Choosing unique angles when shooting kids at play is especially effective. You want the person viewing the image to feel like they were there (or they wanted to be there!). Don’t be afraid to get down to their level to see what they see and feel what they feel. Ask yourself, “What is the most important reason I am taking this photo?” Then focus on that as you are composing your image. Remember to use leading lines or unique perspectives to draw people in. Also keep in mind that you don’t always need to show faces in order to capture emotion!
8. Use a zoom lens. The less footwork you have to do the better so you won’t miss a thing. A zoom lens also allows you to capture the same moment at different depths, which makes for a great collage or storyboard.

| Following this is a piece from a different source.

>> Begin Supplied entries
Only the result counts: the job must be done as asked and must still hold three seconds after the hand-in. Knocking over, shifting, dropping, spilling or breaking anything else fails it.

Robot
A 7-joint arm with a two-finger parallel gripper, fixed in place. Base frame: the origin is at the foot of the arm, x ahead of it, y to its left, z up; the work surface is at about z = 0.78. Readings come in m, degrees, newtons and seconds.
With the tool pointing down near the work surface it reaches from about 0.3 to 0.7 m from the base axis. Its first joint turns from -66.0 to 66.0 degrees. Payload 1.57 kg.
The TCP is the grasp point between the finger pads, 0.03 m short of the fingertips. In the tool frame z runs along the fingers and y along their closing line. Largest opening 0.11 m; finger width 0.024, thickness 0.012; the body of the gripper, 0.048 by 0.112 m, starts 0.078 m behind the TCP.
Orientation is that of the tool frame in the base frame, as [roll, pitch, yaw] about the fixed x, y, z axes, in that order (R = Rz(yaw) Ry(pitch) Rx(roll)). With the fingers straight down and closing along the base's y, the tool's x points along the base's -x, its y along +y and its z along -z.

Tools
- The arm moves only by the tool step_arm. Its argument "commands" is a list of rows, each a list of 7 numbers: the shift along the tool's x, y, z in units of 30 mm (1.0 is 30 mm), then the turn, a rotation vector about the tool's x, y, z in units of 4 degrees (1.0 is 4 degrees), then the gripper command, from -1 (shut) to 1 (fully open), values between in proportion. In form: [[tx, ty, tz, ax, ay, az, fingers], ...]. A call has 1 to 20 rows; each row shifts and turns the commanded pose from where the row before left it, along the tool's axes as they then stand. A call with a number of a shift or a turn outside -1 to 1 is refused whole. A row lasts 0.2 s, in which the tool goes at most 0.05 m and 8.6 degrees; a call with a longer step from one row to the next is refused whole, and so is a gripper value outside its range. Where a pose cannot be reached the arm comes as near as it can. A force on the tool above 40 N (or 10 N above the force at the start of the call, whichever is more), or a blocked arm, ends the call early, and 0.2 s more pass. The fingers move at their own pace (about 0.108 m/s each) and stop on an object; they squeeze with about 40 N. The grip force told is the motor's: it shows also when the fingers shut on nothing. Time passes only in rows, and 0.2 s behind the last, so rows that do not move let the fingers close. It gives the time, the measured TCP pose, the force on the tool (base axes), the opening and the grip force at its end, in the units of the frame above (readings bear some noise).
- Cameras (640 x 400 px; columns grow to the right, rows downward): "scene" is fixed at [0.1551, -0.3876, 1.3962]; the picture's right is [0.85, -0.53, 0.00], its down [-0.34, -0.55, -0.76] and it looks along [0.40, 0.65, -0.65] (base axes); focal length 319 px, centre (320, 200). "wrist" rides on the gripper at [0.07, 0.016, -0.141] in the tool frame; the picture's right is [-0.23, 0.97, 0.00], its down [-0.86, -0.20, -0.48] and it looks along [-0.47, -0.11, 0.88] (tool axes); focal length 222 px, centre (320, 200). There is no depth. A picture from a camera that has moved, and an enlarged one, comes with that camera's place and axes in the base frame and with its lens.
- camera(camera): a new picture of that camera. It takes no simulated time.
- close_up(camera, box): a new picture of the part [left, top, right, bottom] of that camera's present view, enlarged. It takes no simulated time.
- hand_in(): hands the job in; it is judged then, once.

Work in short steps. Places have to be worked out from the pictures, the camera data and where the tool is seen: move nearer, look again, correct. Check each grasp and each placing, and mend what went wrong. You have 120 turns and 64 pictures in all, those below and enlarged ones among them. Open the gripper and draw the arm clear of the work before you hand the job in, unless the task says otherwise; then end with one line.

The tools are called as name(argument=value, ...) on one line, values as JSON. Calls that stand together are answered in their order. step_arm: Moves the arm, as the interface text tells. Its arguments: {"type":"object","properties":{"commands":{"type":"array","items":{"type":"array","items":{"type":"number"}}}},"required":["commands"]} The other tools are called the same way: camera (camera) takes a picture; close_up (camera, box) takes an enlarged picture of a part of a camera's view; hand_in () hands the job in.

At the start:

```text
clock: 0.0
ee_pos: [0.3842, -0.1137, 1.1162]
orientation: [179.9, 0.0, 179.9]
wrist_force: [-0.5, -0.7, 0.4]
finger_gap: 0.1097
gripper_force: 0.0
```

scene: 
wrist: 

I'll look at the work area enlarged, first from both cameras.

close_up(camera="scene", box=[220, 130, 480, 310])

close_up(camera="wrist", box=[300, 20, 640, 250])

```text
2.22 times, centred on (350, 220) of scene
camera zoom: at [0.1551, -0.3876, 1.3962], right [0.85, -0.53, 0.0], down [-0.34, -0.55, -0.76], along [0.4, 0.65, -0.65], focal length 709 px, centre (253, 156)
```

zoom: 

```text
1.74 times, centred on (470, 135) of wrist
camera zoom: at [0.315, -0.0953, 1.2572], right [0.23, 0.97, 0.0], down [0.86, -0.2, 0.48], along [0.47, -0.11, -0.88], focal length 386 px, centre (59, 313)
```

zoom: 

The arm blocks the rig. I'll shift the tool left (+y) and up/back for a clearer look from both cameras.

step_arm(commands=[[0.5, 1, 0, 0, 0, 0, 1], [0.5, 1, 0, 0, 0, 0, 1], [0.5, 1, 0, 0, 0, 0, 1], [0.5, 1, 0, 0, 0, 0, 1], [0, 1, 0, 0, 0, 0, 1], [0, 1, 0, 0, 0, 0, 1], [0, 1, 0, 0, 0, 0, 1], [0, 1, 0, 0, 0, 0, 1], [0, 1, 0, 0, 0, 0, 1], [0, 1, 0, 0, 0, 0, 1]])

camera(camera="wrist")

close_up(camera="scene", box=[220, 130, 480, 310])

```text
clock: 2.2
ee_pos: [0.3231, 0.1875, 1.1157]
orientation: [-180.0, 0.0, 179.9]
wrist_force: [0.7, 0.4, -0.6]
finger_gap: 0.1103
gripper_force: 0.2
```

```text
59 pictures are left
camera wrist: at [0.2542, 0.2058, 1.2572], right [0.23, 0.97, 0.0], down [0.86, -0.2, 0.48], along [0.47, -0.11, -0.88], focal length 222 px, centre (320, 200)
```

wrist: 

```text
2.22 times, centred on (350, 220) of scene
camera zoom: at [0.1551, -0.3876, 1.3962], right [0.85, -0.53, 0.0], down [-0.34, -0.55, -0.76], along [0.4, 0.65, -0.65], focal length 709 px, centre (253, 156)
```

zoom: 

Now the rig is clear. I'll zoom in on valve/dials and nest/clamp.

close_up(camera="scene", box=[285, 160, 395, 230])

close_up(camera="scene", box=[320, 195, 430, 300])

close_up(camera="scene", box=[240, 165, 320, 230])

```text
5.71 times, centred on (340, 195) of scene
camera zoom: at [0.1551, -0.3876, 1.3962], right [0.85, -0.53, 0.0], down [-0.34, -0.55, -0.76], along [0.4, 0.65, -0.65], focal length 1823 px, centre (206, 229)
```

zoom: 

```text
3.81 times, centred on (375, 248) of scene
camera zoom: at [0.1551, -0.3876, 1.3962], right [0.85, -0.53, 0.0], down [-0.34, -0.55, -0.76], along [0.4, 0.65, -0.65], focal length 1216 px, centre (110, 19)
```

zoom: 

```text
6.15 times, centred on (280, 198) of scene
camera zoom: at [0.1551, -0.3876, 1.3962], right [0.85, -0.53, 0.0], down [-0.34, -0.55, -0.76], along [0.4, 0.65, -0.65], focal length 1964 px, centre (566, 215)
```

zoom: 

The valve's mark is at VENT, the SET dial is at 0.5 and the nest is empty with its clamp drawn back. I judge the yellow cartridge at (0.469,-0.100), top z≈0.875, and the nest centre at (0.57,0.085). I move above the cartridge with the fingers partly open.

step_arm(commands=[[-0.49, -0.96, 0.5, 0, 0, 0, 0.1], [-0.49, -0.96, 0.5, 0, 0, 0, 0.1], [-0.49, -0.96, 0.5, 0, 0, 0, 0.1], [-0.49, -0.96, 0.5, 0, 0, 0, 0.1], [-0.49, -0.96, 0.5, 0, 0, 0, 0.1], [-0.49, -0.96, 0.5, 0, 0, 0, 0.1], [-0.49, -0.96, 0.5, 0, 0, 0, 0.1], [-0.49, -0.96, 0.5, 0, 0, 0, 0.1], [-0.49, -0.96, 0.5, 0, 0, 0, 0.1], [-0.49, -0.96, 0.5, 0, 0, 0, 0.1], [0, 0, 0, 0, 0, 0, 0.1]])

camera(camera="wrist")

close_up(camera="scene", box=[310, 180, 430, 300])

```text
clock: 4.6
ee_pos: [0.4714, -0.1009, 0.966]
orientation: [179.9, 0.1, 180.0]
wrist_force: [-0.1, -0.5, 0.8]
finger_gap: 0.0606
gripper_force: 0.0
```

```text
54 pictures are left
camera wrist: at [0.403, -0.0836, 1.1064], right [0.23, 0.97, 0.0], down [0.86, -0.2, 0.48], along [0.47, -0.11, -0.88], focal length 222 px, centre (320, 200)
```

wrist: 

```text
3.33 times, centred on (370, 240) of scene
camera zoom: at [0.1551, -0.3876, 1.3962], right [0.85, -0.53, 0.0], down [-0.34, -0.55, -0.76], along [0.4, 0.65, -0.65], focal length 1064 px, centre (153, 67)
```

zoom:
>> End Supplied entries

9. Get playful! Run or walk with your subjects, tell them to play or wrestle as you snap away using a fast shutter speed. Create movement and get away from the all the posed stuff. It will add variety and emotion to your session. People usually like a little of both the posed and the playful. Don’t be afraid to experiment and have fun.
10. Try various effects in post-processing to give a photo a unique feel. Sometimes changing it to black and white or applying a vintage look gives the same photo a completely different feeling and emotional draw. I liked this one better with an antique look to it rather than in color. I thought the brown tones went well with their cute vintage hats and seemed to give the image a more nostalgic look.
These are things that have worked for me, but I encourage you to discover what works for you as well. In fact, I’d love to hear some of your suggestions! I also want to mention that some of these tips will only be successful if you have made a real connection with your subjects from the get go. One’s true character will reveal itself naturally if you both feel comfortable and at ease.